It’s not as if monkeypox suddenly materialized out of nowhere, some heretofore unknown disease that emerged as a novel blight. Not only was it a known disease, but one for which a vaccine already exists. Great news, right? Yes and who knows.
Ever since monkeypox started to sicken thousands of people worldwide this spring, two big questions have loomed: Why is a virus that has never managed to spread beyond a few cases outside Africa suddenly causing such a big, global outbreak? And why are the overwhelming majority of those affected men who have sex with men (MSM)?
A long history of work on sexually transmitted infections (STIs) and early studies of the current outbreak suggest the answers may be linked: The virus may have made its way into highly interconnected sexual networks within the MSM community, where it can spread in ways that it cannot in the general population.
What, you thought MSM meant something else? The novel problem isn’t the disease, but how our brave new world has made it too difficult, too stigmatizing, too incorrect, to speak frankly about transmission. here’s the really hard thing to swallow: The media would rather people get monkeypox than say how it spreads and what can be done to prevent its spread. (Hint: Don’t let unfamiliar penises get shoved into your butt.)
The point isn’t whether this is the sole means of transmission, or that it’s a “gay plague” as AIDS was called, but that at this moment in time, preventing people from getting it and spreading it seems a lot more substantively important than being scared shitless that you might misgender Typhoid Mary or use the wrong pronoun for Typhoid Tommy.
I realized this was a problem seeing the twits of youthful Axios health reporter (meaning, person at a media organization devoted to news for people with 8 second attention spans) Chelsea Cirruzzo.
For gay and bisexual men in D.C., facing the brunt of monkeypox cases, that means navigating vaccine shortages and fears, frustrations and gratitude around messaging on its spread. Thank you so much to the people who trusted me: https://t.co/DpPTUsAKsp
— Chelsea Cirruzzo (@ChelseaCirruzzo) July 28, 2022
She opened her brief report with this observation:
Why it matters: Officials have wrestled with how to frame public messaging amid concern that it could contribute to further stigma and falsely imply that monkeypox is limited to being spread among gay men.
The link went to a WaPo story with this lede:
Officials there faced a dilemma. They wanted to warn men who have sex with men that they were at higher risk for exposure to the virus. But they feared unintended consequences: heterosexual people assuming they’re not susceptible, closeted men in a heavily Mormon community avoiding care so they’re not seen as gay, and critics exploiting the infections to sow bigotry.

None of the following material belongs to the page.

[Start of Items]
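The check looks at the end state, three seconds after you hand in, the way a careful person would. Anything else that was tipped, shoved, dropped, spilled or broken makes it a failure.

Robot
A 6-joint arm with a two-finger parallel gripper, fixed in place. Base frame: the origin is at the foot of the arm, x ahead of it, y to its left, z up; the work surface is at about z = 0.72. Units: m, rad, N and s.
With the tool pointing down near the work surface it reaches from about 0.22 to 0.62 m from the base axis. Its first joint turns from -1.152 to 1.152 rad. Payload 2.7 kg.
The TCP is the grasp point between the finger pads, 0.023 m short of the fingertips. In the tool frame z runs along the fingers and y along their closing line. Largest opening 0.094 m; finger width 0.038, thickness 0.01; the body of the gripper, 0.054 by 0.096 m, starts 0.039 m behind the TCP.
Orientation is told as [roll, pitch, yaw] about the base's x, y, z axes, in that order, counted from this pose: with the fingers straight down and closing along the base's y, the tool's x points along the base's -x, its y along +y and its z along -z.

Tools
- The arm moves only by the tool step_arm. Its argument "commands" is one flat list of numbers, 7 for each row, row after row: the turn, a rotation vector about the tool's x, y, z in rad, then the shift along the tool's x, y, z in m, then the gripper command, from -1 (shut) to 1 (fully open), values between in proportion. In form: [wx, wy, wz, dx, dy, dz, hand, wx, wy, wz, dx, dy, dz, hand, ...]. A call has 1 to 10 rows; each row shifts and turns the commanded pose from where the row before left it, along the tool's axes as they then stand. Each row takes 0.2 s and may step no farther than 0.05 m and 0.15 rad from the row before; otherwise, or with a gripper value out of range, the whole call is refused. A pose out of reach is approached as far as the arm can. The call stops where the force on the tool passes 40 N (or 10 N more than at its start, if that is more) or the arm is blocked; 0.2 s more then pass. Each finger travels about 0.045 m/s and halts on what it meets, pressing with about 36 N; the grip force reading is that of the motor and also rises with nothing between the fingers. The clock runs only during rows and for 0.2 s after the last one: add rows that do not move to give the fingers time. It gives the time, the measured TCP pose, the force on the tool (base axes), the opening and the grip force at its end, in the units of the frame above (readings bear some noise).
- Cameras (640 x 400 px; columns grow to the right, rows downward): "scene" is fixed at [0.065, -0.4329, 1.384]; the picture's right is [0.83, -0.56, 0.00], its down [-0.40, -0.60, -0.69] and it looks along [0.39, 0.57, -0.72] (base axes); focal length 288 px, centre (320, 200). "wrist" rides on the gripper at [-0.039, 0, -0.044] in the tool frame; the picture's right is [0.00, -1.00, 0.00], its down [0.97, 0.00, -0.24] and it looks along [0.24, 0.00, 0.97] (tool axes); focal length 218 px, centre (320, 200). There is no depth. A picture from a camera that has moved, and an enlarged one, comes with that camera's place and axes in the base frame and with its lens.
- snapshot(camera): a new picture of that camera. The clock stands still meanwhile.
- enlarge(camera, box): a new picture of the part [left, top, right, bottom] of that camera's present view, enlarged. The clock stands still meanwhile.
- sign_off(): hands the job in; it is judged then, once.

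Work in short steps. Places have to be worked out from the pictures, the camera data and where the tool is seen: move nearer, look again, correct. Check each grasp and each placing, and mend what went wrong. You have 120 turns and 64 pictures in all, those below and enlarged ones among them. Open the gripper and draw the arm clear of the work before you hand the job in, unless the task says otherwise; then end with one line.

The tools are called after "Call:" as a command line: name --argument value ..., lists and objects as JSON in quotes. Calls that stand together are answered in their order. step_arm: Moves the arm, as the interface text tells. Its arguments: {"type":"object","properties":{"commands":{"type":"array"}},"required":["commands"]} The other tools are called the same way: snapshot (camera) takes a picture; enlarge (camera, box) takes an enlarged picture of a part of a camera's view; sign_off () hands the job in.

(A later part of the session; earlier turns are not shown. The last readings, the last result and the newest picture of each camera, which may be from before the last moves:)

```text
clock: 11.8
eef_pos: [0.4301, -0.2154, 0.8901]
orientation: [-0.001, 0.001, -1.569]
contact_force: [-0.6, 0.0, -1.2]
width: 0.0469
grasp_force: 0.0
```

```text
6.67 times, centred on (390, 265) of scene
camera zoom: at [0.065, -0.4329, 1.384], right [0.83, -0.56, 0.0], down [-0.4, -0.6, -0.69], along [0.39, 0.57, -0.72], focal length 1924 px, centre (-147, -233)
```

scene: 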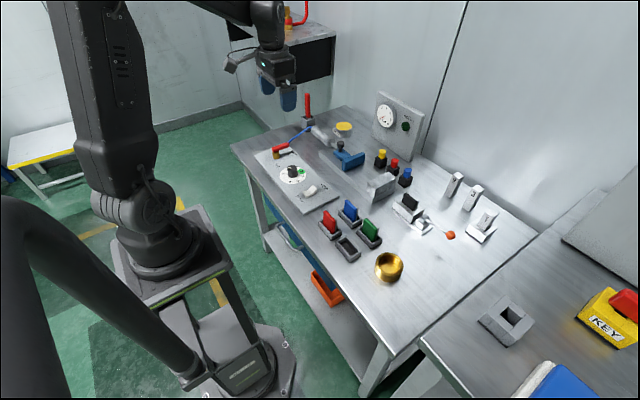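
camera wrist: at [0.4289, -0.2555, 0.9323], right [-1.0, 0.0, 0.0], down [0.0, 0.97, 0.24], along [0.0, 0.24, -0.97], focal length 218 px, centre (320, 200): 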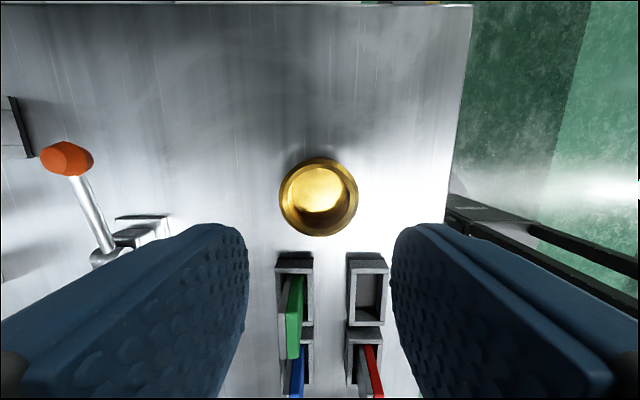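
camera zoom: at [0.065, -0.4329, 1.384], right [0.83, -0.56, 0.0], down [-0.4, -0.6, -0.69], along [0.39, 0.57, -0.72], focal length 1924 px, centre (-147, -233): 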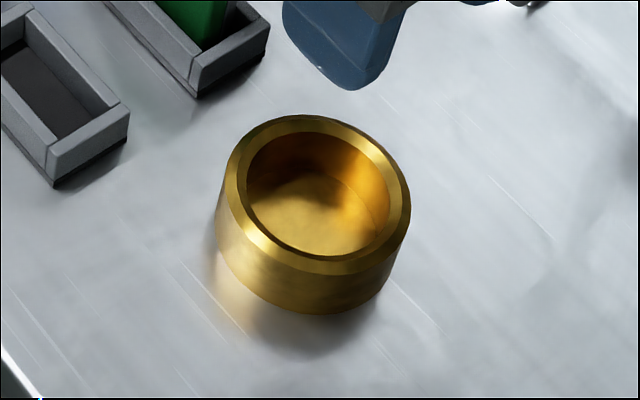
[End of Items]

The solution from the epidemiological perspective seems pretty darn easy. Tell them that while it’s not the only way to get monkeypox, the penis in butts thing is by far the most effective means of spreading it, getting it and suffering from it. And yet, this was so fraught that they would rather risk an epidemic than tell guys to stop shoving their wiener up tushies? So they get monkeypox, but don’t feel stigmatized about it?
Ciruzzo did a pretty decent job of dodging landmines, but covered herself just in case.
Please note: I say gay and bisexual men because a majority of the cases in D.C. are among men who identify as gay. Transwomen and non-binary people assigned male at birth are also high-risk and eligible for vaccination in D.C. Pre-register:
Does Chelsea believe that “transwomen and non-binary people assigned male at birth” are unaware that they have this dangling appendage, typically referred to as a penis, and if they stick it up someone’s buttocks, its sufficiently similar to what gay and bisexual men do so that the monkeypox virus isn’t tricked into respecting their socially constructed and occasionally assigned at birth gender identity?
No doubt it was said with the best of intentions, as someone who simultaneously seeks to help people avoid getting monkeypox and not cornhole them for where they prefer to stick their penis, or be stuck by one. This isn’t about their sexual choices, whether orientations, preferences, identities or any other of the 31 flavors of Baskin-Robbins. It happens, We’re all aware it happens. And it’s totally fine that it happens. To each his own.
But when saving the lives (yes, monkeypox isn’t deadly, but AIDS certainly was, so bear with me) of human beings is at stake, are you really going to dance around the woke landmines and risk people dying to avoid being attacked by the mob for trying to prevent the spread of a disease that’s mostly, if not exclusively, sexually transmitted? Do you really want to stand at the hospital bed of some guy (assigned at birth or otherwise) covered in oozing monkeypox sores muttering, “Well, at least i didn’t call you ‘gay’ when you’re really sexually polymorphic.”